Released on the 22nd of February, this version brings a new feature: the ability to allow a set of applications to get read access to all event types, overriding individual event types’ authorization policies, for archival purposes.

At Zalando, we maintain a data lake, where data is stored and made available to authorised users for analysis. One of the preferred ways to get data into the data lake is to push it to our deployment of Nakadi. Events are then consumed by the data lake ingestion applications, and saved there. Over time, we have noticed that event type owners, when setting or updating their event types’ authorisation policies, would on occasion forget to whitelist the data lake applications, causing delays in data ingestion. Another issue we noticed is that, should the data lake team use a different application to ingest data (they actually use several applications, working together), they would have to contact the owners of all event types from which data is ingested – that’s a lot of people, and a huge burden.

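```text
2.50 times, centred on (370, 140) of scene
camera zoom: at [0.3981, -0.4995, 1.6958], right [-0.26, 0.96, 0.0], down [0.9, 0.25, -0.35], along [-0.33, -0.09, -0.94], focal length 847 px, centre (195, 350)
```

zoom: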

So, we decided to allow these applications to bypass the event types’ authorization policies, such that event type owners would not accidentally block the data lake’s read access. In a future release, we could add a way for the event type owner to indicate that they do not want their data ingested into the data lake.

We also added an optional warning header, sent when an event type is created or updated. We use it to remind our users that their data may be archived, even if the archiving application is not whitelisted for their event type. You can choose the message you want – or no message at all.

And that’s it for February. If you would like to contribute to Nakadi, please feel free to browse the issues on github, especially those marked with the “help wanted” tag. If you would like to implement a large new feature, please open an issue first to discuss it, so we can all agree on what it should look like. We very much welcome all sorts of contributions: not just code, but also documentation, help with the website, etc.